On 5/29/06, Nick Boalch <n.g.boalch(a)durham.ac.uk> wrote:
Conrad Dunkerson wrote:
Look around at your fellow admins from time to
time and ask yourself... is
there ANY way this person could pass an RFA at this point? If the answer
is 'no' then the de facto situation is that a person who does NOT have the
support or respect of the community has powers which are only supposed to
be held by those who DO... and that inherently breeds disruption and
resentment and ongoing damage to Wikipedia as a whole.
I don't think that is a particularly fair test. As is obvious, admins
are occasionally called upon to perform actions that upset people -- I
don't think admins should shrink from making those hard choices.
I can think of several thoroughgoingly solid admins, people who temper a
good knowledge of policy with a healthy dose of knowing that what we're
here to do is write an encyclopaedia, who I doubt would pass an RfA
because they've done things that have made them controversial or
unpopular in certain sectors of the community.

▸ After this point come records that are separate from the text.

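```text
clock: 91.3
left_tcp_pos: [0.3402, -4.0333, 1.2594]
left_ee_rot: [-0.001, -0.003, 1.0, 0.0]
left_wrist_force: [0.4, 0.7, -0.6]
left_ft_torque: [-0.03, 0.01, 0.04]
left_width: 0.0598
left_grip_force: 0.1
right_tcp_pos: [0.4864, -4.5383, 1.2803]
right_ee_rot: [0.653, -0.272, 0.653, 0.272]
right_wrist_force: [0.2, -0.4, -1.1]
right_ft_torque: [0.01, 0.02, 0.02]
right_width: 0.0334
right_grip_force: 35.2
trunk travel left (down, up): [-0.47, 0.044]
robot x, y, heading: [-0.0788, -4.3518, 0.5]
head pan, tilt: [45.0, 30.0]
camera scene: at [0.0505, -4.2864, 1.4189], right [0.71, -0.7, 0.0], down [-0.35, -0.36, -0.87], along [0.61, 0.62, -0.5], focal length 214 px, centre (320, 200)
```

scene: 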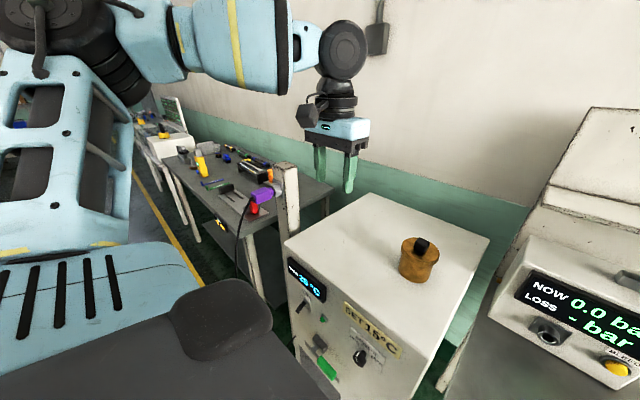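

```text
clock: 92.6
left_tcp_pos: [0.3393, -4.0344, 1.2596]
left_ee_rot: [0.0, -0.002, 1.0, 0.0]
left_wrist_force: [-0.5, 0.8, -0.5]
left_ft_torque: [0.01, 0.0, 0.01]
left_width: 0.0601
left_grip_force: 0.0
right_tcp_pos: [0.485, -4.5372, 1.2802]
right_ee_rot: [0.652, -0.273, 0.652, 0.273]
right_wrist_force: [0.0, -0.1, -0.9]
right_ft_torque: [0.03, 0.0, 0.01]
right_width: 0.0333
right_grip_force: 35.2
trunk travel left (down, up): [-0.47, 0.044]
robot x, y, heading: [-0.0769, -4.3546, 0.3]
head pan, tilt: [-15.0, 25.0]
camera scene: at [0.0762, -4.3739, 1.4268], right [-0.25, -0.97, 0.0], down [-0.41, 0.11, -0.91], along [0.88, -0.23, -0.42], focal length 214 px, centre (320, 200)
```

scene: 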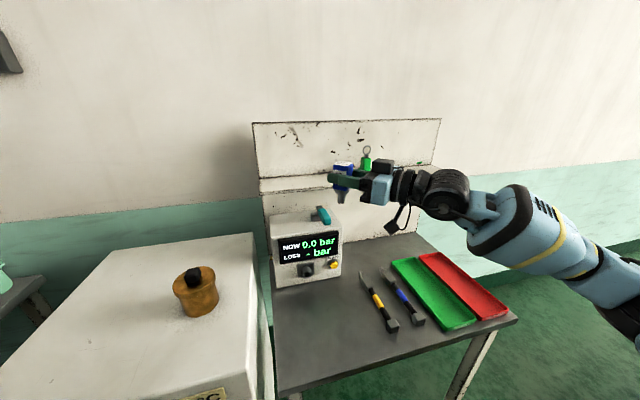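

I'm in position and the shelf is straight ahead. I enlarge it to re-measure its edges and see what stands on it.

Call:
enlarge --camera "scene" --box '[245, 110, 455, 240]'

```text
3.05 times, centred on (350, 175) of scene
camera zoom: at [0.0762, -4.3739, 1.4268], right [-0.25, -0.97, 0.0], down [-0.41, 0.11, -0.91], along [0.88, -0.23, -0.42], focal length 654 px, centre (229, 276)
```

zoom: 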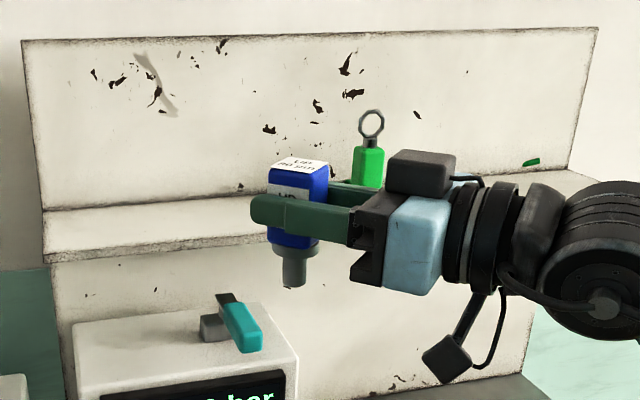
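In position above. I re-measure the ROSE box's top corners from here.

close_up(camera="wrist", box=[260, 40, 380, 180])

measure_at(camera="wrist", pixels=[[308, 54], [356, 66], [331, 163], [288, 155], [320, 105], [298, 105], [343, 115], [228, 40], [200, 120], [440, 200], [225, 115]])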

The community giveth, and the community taketh away -- but it taketh
away under the auspices of proper consideration by the arbitration
committee, not by having unpopular admins strung up by a baying lynchmob.
I agree with this. Funnily enough, I originally read RFA as "request
for arbitration" and agreed with the comment. I don't think admins
necessarily need to enjoy broad-based popularity, but they do need the
support of the most experienced Wikipedians, including arbitors. No
one expects police to be popular - but you do expect them to have the
support of the people who appoint them.